**Written request**
Extract from the page extract the words running from "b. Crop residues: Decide" to "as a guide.".

**Page extract**
>>>>

3. Second and following seasons:

a. There should now be enough cover on your field. If not, carry extra residues from nearby and spread them on your field. It is much simpler to prepare for planting in the second season. Check for weeds. Hand-pull them, slash them, or kill them with a herbicide.
b. Crop residues: Decide if it’s possible to produce enough crop residues on the field for the third season. If not, grow some cover crops nearby, then cut and spread them on the CA field in the third season.

For further information, see Documents 2 and 3.

Making planting basins

1. If land is weedy, begin by clearing weeds with a machete or a very shallow hoeing. Leave all weedy residues on the plot unless they have seeds that would cause problems after planting.
2. Stretch a planting rope along one side of the plot.
3. Dig planting basins along this rope, using a within-row measuring stick. Basins should be 15 cm deep if farmers use compost or manure, or half this deep if they use chemical fertilizer.
4. Move planting rope, using a between-row measuring stick.
5. Dig the second row of basins parallel to the first, and use the first row planting basins as a guide.

Using an ox-drawn ripper

Ox-drawn rippers are a widely accepted piece of CA equipment. They open up a planting furrow, thus saving the labour of digging planting basins. Because they do not turn the soil, they leave more residue on the surface than a moldboard plow, generally achieving the CA goal of a minimum of 30% soil cover.

Rippers can be bought with various digging points, each of which is adapted to different soil conditions. (See photo below and Documents 4 and 5.) The cheapest way for farmers to obtain a ripper is to purchase a conversion kit (for around $40-70 US) which converts a conventional moldboard plow into a CA ripper.

<<<<

**Data segment**
>>>>

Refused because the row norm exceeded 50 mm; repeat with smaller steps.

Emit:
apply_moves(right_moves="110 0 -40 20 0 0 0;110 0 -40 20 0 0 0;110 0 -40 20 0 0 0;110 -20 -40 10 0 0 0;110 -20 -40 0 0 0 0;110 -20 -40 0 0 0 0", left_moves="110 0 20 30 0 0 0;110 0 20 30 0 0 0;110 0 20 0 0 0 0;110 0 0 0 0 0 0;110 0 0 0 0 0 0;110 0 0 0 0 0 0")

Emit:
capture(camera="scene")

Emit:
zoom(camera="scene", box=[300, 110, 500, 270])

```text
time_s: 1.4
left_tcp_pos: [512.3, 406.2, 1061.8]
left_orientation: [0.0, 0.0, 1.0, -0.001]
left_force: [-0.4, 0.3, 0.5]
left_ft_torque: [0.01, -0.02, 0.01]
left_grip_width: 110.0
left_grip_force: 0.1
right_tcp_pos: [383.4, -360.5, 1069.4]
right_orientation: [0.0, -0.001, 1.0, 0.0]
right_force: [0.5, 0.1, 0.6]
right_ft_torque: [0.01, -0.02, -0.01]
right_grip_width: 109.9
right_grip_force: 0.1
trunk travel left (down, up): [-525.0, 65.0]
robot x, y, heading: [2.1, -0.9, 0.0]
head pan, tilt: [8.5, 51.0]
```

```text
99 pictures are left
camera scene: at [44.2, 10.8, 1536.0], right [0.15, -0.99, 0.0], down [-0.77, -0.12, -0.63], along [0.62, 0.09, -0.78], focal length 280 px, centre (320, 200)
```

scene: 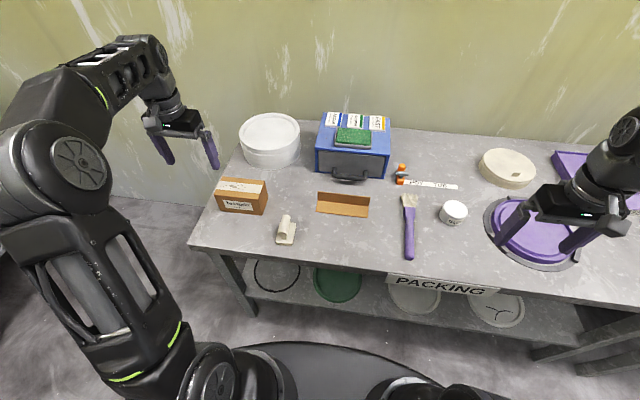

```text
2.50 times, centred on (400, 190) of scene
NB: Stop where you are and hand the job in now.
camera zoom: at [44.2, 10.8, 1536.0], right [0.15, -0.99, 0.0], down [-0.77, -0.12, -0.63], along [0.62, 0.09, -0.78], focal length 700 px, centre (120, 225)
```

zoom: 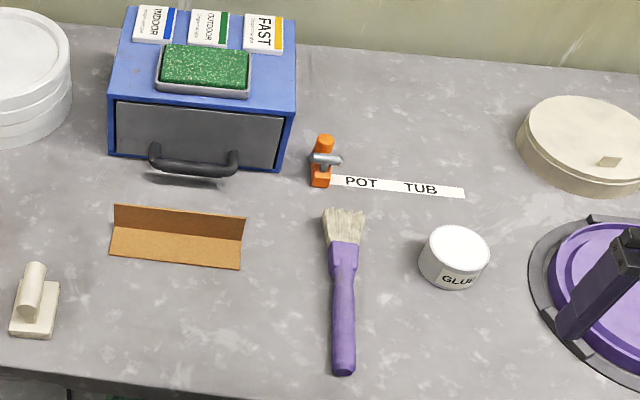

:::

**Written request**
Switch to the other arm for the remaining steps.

<<<<

**The solution**
b. Crop residues: Decide if it’s possible to produce enough crop residues on the field for the third season. If not, grow some cover crops nearby, then cut and spread them on the CA field in the third season.

For further information, see Documents 2 and 3.

Making planting basins

1. If land is weedy, begin by clearing weeds with a machete or a very shallow hoeing. Leave all weedy residues on the plot unless they have seeds that would cause problems after planting.
2. Stretch a planting rope along one side of the plot.
3. Dig planting basins along this rope, using a within-row measuring stick. Basins should be 15 cm deep if farmers use compost or manure, or half this deep if they use chemical fertilizer.
4. Move planting rope, using a between-row measuring stick.
5. Dig the second row of basins parallel to the first, and use the first row planting basins as a guide.